Given all that, why were NASA scientists so excited last week to announce that one of their Mars rovers, having crawled across the planet for five weeks, finally determined that Mars, at some point in its deep past, was indeed "drenched"--to use NASA's term with liquid water?
Part of their excitement probably stems from sheer failure fatigue. NASA has had its share of setbacks in recent years including a few disastrous missions to Mars. So it was with some relief that lead investigator Steve Squyres announced that the rover Opportunity had accomplished its primary mission. "The puzzle pieces have been falling into place," he told a crowded press conference, "and the last piece fell into place a few days ago."
But there was also, for the NASA team, the pleasure that comes from making a genuine contribution to space science. For despite all the signs pointing to Mars' watery past, until Opportunity poked its instruments into the Martian rocks, nobody was really sure how real that water was. At least some of the surface formations that look water carved could have been formed by volcanism and wind. Just two years ago, University of Colorado researchers published a persuasive paper suggesting that any water on Mars was carried in by crashing comets and then quickly evaporated.
The experiments that put that theory to rest and nailed down the presence of water for good were largely conducted on one 10-in.-high, 65-ft.-wide rock outcropping in the Meridiani Planum that mission scientists dubbed El Capitan. The surface of the formation is made up of fine layers called parallel laminations that are often laid down by minerals settling out of water. The rock is also randomly pitted with cavities called vugs that are created when salt crystals form in briny water and then fall out or dissolve away.
Chemical analyses of El Capitan, performed with two different spectrometers, support the visual evidence. They show that it is rich in sulfates known to form in the presence of water as well as a mineral called jarosite, which not only forms in water but also actually contains a bit of water trapped in its matrix.
The most intriguing evidence comes in the form of the BB-size spherules or "blueberries," as NASA calls them scattered throughout the rock. Spheres like these can be formed either by volcanism or by minerals accreting under water, but the way the blueberries are mixed randomly through the rock not layered on top, as they would have been after a volcanic eruption strongly suggests the latter.
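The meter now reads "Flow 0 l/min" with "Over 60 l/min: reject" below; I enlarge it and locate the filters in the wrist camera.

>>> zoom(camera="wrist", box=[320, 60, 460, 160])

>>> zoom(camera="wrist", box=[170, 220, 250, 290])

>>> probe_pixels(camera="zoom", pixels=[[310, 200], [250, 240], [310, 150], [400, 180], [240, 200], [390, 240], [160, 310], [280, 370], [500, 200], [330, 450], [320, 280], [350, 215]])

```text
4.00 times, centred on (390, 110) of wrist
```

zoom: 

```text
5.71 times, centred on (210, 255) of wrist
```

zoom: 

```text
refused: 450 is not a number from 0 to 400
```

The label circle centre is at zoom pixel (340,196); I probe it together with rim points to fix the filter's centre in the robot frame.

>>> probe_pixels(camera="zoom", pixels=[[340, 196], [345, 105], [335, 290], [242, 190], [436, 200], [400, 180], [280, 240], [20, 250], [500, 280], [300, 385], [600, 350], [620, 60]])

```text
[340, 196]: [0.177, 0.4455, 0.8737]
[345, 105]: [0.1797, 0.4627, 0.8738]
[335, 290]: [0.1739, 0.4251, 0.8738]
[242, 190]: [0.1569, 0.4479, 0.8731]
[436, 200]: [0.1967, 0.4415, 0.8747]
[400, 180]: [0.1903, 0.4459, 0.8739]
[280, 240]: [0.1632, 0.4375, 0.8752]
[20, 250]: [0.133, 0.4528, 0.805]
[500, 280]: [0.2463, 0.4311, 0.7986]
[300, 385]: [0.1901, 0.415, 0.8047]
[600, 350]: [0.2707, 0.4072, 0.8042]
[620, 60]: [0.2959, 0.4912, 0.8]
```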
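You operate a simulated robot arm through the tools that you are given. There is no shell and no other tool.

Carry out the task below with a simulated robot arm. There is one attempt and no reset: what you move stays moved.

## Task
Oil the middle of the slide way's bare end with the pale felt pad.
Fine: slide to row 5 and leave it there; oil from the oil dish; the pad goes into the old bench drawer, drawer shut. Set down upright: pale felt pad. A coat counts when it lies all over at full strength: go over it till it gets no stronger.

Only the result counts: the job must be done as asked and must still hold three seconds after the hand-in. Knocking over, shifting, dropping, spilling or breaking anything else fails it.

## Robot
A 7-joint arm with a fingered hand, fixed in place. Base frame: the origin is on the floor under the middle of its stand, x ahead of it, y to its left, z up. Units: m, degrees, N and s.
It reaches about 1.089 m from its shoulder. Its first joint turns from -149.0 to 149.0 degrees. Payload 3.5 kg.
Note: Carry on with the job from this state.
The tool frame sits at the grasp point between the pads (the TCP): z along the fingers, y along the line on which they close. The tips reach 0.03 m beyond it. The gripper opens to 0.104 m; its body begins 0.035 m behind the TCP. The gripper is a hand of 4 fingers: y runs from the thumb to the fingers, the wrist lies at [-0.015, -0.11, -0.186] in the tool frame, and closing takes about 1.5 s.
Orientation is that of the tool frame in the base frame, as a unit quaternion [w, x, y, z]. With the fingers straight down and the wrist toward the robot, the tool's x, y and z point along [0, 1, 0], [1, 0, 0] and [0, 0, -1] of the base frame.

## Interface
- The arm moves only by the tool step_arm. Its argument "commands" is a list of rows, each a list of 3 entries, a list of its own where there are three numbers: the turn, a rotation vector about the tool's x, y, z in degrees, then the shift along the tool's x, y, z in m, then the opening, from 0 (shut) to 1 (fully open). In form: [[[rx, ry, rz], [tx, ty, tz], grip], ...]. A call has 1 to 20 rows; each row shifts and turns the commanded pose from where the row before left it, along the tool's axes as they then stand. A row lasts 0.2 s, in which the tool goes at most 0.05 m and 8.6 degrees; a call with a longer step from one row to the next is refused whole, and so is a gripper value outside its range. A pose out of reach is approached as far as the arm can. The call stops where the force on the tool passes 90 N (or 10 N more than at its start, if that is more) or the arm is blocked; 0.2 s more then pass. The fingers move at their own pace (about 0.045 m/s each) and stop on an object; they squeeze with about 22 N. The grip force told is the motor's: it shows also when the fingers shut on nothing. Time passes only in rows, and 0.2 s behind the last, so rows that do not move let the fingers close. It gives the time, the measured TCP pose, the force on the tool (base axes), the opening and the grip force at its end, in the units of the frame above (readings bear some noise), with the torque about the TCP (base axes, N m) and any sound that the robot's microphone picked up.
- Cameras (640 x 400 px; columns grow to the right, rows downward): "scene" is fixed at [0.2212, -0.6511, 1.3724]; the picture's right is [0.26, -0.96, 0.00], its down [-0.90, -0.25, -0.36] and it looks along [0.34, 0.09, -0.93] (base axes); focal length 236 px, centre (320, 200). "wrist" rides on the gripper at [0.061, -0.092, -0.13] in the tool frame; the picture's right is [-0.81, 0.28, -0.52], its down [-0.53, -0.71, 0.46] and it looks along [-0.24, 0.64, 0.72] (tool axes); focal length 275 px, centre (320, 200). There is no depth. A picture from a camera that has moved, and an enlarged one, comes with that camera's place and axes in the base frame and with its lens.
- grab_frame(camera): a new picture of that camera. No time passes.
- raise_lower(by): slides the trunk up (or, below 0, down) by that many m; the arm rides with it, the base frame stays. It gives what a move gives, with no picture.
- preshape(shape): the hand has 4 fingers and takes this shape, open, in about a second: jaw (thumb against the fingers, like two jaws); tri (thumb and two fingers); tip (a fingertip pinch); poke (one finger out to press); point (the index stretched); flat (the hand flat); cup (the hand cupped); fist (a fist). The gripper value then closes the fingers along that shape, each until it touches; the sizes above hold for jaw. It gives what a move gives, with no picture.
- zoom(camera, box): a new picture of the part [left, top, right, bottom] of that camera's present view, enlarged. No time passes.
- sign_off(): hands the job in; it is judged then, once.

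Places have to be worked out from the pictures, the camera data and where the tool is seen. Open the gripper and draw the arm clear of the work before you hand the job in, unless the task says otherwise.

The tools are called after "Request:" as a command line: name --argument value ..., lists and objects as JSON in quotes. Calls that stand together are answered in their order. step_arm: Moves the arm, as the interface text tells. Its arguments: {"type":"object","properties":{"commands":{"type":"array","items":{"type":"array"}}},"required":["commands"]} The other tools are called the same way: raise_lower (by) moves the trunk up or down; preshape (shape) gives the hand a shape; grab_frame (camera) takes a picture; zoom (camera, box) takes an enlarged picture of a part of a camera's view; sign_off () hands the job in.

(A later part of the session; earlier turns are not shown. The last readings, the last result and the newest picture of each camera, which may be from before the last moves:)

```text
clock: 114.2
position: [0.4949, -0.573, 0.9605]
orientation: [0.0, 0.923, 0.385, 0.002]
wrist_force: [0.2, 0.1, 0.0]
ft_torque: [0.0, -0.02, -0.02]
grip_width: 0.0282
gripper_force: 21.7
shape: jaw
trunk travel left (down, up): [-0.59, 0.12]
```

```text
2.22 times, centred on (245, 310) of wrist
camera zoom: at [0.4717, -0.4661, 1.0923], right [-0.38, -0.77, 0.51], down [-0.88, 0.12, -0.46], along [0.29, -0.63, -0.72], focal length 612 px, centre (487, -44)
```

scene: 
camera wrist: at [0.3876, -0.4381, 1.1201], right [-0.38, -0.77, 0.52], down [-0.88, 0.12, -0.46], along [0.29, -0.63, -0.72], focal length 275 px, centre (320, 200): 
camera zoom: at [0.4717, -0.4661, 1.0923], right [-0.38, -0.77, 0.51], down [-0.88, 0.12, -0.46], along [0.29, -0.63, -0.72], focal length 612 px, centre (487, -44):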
None of these findings are dispositive, but their combined weight persuaded NASA scientists to summarize their findings in unusually explicit language. "We have concluded that the rocks here were soaked with liquid water," said Squyres flatly. "The ground would have been suitable for life."
Does that mean that there was or still is life on Mars? The fossil record on Earth suggests that given enough time and H2O, life will eventually emerge, but there's nothing in the current findings to prove that this happened on Mars. Without more knowledge of such variables as temperature, atmosphere and the length of time Martian water existed, we can't simply assume that what happened on our planet would necessarily occur on another.
Opportunity and its twin robot Spirit are not equipped to search for life. Their mission is limited to looking for signs of water. But there's still a lot for them to do. Just knowing that rocks were wet doesn't tell you if the water was flowing or stationary, if it melted down from ice caps or seeped up through the ground. And if water was once there in such abundance, where did it go? Opportunity, which is very likely to exceed its planned 90-day mission, is already looking for those answers, toddling off to investigate other rocks farther and farther from its landing site. Spirit is conducting its own studies in Gusev Crater, on the opposite side of the planet.